Attention is a Domain-General Mechanism

Attention is a complex multi-component processing system. Researchers often divide attention into three distinct, but interwoven, components (Posner & Rothbart, 2007): Orienting, Vigilance, and Executive Attention. These three core areas of functioning allow a person moving through her busy environment to notice an important event (vigilance), shift attention to the event (orienting), and then decide if she needs to act (executive). We can get a sense of each component by examining patterns of visual attention over time and comparing it to the surrounding pattern of events and behaviors over time.
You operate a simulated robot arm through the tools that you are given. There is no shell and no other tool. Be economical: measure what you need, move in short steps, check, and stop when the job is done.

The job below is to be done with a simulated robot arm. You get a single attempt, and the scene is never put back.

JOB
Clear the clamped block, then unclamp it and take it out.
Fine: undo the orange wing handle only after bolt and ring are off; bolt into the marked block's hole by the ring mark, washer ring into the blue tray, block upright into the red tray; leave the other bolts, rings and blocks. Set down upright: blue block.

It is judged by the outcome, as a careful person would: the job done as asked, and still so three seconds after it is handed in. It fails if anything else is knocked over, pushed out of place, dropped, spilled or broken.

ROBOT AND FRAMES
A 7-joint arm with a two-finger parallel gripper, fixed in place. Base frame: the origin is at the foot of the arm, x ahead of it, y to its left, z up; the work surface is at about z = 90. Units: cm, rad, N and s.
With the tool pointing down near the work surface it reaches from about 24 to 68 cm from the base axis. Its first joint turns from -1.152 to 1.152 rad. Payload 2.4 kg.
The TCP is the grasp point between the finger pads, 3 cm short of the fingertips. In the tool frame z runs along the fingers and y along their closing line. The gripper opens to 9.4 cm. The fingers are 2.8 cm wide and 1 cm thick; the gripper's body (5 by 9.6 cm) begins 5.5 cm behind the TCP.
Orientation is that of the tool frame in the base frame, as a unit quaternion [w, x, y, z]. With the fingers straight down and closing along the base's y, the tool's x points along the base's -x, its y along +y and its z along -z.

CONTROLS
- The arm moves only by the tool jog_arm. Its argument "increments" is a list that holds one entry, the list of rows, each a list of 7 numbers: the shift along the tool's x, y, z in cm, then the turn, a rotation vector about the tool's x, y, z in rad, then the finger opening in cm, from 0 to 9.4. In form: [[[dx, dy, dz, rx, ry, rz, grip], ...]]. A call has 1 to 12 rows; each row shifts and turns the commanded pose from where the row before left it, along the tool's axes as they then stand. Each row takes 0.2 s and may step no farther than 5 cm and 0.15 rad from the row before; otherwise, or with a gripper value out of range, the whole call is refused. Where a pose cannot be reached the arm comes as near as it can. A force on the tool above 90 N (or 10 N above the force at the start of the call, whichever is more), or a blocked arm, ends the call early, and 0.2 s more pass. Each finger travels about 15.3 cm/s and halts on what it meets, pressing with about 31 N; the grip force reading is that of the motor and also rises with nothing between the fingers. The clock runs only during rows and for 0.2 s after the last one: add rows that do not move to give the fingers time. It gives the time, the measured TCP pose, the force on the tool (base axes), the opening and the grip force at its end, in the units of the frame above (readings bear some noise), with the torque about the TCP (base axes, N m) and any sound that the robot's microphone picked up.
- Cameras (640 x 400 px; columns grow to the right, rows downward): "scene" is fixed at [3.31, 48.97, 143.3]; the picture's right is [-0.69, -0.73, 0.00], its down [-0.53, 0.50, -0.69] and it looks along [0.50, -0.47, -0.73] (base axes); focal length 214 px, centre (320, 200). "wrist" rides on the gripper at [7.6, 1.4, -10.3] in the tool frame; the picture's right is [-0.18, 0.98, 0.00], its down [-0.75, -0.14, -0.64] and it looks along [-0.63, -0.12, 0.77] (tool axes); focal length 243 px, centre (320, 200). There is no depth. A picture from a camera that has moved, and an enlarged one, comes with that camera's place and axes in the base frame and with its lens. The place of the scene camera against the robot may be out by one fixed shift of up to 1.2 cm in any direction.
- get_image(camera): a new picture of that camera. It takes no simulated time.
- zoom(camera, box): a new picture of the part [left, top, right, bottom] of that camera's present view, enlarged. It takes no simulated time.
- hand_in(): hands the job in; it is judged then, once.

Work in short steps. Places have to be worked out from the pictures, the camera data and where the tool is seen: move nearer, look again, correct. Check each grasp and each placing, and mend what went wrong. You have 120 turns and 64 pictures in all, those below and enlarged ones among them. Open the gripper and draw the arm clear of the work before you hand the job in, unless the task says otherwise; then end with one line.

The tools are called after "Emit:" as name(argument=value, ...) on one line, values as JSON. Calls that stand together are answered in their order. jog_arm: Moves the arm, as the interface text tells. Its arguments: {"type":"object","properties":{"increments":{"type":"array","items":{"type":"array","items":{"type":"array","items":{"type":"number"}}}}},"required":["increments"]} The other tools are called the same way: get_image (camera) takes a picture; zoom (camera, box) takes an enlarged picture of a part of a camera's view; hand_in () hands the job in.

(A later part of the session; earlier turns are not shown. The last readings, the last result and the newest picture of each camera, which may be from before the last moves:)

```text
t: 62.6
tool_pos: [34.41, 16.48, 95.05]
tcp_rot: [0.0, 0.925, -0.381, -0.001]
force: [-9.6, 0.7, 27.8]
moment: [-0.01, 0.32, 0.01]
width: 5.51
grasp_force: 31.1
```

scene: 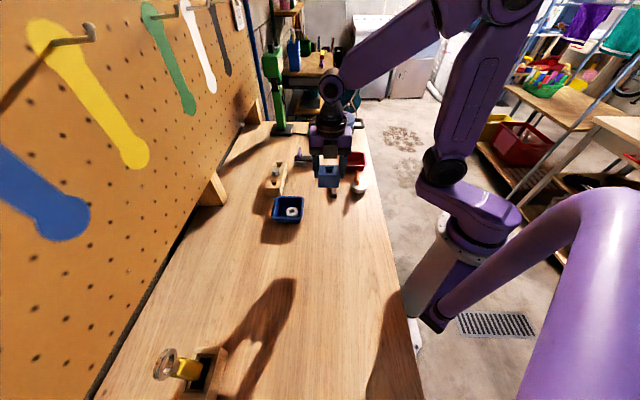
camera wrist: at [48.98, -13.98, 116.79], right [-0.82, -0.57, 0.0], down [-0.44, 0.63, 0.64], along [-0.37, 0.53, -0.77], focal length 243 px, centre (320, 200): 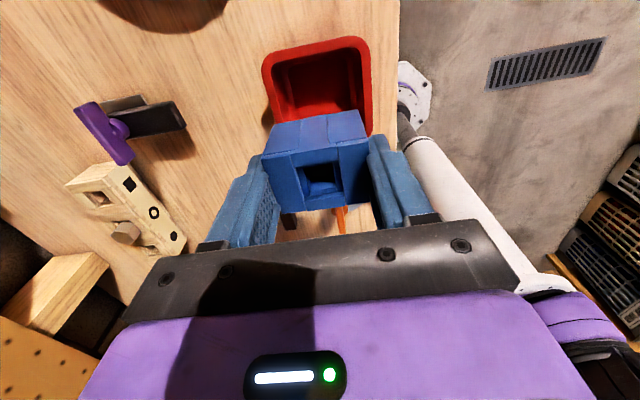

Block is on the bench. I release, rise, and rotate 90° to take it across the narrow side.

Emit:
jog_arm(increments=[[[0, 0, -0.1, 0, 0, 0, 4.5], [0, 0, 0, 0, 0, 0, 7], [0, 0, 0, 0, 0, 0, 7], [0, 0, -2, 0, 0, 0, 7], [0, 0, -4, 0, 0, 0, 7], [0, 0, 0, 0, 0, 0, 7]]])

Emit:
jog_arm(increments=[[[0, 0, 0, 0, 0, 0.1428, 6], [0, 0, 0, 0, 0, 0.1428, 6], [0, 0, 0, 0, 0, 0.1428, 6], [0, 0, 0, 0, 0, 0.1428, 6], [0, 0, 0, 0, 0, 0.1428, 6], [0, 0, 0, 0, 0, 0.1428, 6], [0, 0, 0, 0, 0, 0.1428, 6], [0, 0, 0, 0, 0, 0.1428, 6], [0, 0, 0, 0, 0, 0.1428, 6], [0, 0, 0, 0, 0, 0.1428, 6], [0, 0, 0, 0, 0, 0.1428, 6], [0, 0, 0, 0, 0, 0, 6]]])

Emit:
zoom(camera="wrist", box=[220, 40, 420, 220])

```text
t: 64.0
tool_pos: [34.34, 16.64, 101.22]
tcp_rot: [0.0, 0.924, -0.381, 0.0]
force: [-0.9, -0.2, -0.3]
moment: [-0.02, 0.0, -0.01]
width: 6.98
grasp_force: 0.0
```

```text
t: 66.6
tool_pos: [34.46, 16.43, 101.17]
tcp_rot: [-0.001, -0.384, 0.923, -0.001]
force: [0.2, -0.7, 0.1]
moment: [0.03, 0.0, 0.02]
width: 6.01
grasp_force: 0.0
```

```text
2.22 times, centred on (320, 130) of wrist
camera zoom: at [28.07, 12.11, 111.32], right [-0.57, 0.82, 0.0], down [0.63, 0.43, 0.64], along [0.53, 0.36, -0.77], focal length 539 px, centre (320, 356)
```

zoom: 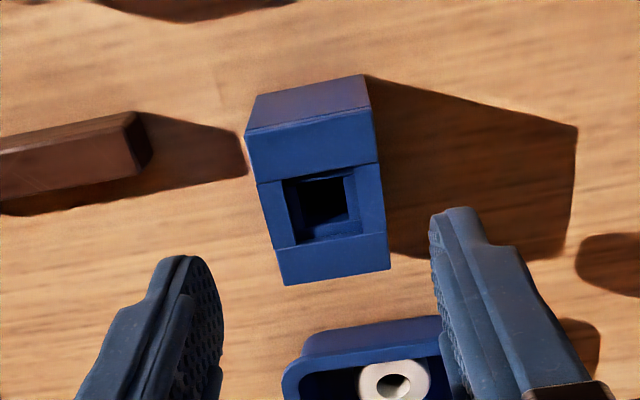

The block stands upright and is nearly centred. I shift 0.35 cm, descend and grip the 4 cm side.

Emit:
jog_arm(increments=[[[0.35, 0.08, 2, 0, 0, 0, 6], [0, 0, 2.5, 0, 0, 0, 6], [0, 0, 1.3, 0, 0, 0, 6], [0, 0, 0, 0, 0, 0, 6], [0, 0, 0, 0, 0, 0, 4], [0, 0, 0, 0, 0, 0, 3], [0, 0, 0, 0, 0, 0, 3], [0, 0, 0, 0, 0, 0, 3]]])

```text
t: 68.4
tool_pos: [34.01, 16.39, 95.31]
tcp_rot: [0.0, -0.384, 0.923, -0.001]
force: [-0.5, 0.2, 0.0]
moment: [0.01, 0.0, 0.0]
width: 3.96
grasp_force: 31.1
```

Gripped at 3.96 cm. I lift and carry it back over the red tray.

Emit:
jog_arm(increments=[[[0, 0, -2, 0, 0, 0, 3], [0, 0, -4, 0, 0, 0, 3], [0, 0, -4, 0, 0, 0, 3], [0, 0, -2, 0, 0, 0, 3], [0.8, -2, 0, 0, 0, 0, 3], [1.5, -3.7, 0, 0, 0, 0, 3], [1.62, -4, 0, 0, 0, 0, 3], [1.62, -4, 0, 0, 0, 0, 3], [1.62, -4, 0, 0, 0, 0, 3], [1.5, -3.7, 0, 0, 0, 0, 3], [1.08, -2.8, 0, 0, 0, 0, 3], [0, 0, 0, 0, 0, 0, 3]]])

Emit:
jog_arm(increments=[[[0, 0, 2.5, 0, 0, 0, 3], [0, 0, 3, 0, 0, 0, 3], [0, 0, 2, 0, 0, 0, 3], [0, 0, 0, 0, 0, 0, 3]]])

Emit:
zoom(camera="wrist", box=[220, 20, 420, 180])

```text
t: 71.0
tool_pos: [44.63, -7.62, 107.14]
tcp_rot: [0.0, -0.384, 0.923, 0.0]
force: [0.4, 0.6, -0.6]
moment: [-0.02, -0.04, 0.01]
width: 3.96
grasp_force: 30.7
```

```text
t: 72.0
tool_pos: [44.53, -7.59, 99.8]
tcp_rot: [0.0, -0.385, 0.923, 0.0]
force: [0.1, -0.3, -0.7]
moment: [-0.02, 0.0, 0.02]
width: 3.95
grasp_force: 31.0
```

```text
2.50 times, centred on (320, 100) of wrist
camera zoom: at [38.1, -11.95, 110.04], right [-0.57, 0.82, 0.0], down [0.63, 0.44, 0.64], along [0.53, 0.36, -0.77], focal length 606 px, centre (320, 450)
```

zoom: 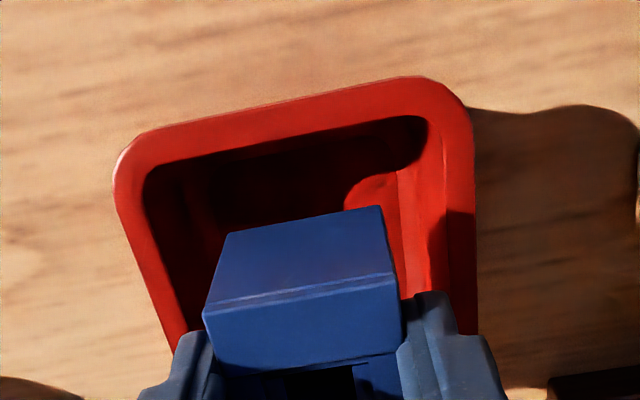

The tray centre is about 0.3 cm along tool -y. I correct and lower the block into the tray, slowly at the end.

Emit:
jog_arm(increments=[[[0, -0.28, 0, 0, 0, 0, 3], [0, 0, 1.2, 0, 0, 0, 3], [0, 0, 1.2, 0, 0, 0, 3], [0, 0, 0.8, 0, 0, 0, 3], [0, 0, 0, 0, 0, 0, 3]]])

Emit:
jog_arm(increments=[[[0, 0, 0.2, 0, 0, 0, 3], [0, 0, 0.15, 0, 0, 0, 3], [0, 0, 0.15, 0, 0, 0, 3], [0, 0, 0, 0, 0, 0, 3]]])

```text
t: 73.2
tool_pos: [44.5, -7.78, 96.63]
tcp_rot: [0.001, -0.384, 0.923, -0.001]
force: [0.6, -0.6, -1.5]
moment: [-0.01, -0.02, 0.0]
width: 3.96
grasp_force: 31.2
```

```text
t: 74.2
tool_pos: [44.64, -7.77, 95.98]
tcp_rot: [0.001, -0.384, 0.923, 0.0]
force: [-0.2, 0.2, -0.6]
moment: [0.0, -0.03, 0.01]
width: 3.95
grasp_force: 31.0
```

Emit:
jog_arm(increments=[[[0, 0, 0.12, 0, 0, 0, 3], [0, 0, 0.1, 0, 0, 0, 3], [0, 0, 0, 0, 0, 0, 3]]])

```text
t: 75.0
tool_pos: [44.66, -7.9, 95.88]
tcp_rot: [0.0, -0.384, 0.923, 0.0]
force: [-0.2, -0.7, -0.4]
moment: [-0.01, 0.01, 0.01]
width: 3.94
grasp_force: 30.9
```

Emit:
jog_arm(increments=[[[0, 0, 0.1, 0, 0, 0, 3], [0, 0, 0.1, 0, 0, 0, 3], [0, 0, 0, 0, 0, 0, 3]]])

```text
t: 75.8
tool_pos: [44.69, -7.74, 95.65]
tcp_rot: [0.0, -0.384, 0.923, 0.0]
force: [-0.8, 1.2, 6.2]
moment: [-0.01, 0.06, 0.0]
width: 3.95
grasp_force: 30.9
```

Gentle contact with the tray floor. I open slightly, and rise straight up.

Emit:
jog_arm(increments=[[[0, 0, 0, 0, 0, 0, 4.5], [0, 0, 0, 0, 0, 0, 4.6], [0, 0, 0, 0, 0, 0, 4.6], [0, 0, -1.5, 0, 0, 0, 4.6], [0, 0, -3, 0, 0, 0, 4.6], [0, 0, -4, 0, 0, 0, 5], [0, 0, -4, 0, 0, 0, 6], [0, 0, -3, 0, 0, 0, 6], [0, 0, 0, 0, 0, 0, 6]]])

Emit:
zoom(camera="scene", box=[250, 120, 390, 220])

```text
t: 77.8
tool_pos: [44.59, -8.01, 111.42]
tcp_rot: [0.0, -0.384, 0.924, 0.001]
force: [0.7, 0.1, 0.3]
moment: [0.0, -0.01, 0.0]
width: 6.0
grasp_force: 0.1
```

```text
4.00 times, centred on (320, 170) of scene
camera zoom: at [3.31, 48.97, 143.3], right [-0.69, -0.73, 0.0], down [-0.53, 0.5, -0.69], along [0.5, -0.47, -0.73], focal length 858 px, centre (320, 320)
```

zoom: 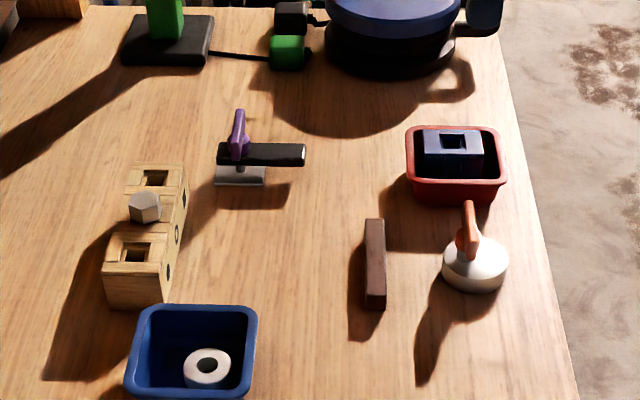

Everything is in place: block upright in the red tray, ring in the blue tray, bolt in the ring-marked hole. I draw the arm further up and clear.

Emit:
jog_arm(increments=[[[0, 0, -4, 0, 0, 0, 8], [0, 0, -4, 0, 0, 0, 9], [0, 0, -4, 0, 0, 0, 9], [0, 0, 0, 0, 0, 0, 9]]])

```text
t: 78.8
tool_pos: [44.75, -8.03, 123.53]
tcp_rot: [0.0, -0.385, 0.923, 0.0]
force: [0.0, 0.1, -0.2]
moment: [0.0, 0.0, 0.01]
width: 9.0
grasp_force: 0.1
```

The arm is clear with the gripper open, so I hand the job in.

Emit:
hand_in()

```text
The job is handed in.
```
For example, given the choice between climbing a structure to get a toy, or getting a parent to help, we can observe a child’s visual attention before, during, and after the choice is enacted to infer decision-making processes. Over time, we can see how people gain greater flexibility in responding to the world and a wider range of options when needing to respond and regulate (Pérez-Edgar, Taber-Thomas, Auday, & Morales, 2014). With children in particular we can see how infants and toddlers are “captured” by the environment, while the older child can recruit visual attention to meet a challenge, as needed (Shulman et al., 2009).

Why do we need MET?

The scope of the current review does not allow us to discuss in depth the wide numbers of methods and measures that can be used to capture and assess attention (see Fu & Pérez-Edgar, 2019 for a more thorough discussion). These methods, particularly when used together in the same study with the same participants, can help us better triangulate how attention emerges, is deployed, and then influences broad patterns of thought and behavior (LoBue et al., in press). Of course, every method has its limitations. For example, if we videotape a person to capture their visual attention, we can observe semi-naturalistic movements. However, we need to constrain the environment and set our cameras up in such a way that it will be obvious to us where the person is looking. Capturing these data can require laborious coding procedures, only to generate fairly coarse approximations. If the scene is ambiguous or if the person moves out of the correct camera angle, the information can be lost entirely.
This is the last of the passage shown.